Reading Bapsi Sidhwa’s Ice Candy Man through the Lens of Biopolitics and Sexuality
DOI:
https://doi.org/10.70042/eroth/1001185Keywords:
Biopolitics, Foucault, Politics, Sexuality, Body, DisabilityAbstract
Bapsi Sidhwa re-examines the political upheaval where she highlights events after the Partition in the life of Lenny as witnessed by her as a child narrator to an adult narrator. The current paper studies Sidhwa’s work in the light of biopolitics, investigating through a Foucauldian lens. Kamala Bhasin and Ritu Menon will be critically analysed in studying women as ‘bodies symbolising conquered lands’ from the margins of politics.

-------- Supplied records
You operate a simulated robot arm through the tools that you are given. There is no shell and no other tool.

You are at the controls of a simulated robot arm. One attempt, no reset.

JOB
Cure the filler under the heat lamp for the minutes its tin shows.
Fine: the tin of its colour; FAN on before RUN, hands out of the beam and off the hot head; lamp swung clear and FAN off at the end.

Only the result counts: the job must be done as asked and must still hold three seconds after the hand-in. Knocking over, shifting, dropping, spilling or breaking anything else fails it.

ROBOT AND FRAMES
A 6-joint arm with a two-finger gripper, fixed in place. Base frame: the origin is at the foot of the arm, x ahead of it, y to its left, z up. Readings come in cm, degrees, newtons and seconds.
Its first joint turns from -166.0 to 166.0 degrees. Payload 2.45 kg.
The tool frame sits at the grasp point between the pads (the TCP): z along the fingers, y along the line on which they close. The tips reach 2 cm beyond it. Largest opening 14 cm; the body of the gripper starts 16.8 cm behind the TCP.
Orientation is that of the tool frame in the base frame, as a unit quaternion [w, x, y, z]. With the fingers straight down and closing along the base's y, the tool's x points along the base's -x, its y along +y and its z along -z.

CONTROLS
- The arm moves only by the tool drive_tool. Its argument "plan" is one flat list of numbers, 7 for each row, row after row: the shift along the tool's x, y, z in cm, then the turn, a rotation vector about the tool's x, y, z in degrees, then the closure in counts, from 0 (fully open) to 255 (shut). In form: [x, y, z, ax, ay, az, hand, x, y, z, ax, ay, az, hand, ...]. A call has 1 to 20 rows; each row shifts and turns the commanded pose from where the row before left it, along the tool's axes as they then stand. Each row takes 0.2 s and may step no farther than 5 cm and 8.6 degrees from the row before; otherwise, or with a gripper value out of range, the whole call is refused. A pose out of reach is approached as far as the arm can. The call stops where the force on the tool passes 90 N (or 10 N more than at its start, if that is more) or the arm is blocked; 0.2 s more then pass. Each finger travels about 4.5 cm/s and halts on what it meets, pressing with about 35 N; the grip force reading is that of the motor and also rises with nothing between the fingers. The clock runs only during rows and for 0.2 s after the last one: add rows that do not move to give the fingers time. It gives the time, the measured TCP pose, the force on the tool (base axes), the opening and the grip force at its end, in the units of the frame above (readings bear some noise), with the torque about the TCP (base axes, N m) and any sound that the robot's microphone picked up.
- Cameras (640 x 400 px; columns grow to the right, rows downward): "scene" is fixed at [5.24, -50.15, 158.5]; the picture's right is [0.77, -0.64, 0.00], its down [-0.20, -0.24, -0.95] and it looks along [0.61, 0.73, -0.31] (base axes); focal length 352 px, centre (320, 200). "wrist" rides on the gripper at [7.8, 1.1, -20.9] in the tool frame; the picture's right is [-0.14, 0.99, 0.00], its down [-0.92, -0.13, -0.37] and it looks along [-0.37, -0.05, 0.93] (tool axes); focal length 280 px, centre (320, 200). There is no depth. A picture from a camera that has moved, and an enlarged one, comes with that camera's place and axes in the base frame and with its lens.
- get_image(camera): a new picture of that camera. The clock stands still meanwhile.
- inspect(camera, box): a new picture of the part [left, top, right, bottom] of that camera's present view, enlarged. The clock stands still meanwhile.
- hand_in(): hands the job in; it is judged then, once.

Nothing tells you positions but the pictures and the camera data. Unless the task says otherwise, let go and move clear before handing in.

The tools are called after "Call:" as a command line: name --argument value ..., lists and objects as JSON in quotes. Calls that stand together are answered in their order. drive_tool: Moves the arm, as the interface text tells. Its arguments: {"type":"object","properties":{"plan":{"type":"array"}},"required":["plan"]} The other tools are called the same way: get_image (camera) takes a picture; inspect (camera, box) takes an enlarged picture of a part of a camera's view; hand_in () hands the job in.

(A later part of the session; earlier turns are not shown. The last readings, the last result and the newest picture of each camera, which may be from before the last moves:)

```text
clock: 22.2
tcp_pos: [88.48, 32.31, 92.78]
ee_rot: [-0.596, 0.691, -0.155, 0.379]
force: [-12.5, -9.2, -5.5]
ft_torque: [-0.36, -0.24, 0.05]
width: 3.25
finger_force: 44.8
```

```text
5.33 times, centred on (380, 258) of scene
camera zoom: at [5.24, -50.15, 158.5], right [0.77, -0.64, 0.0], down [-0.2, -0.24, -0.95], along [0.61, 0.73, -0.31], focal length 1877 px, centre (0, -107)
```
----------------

The paper reads the work as interrogating the biopolitical discourse in Sidhwa’s work as an overwhelming response to body politics. In doing so, the paper will analyse sexuality as an essential element through a psychoanalytical approach and how biopolitics situates the self in the process. The register of anxiety in the individual due to partition is more to the underprivileged person, and Sidhwa’s work is archival, which positions subjects accordingly. The study will investigate Lenny’s predicament and her neurotic experience with the repercussions of Partition and how she, as a child, holds on to her disability. The paper will further study Foucauldian discourse at length to form further arguments and investigate politics, sexuality and biopolitics.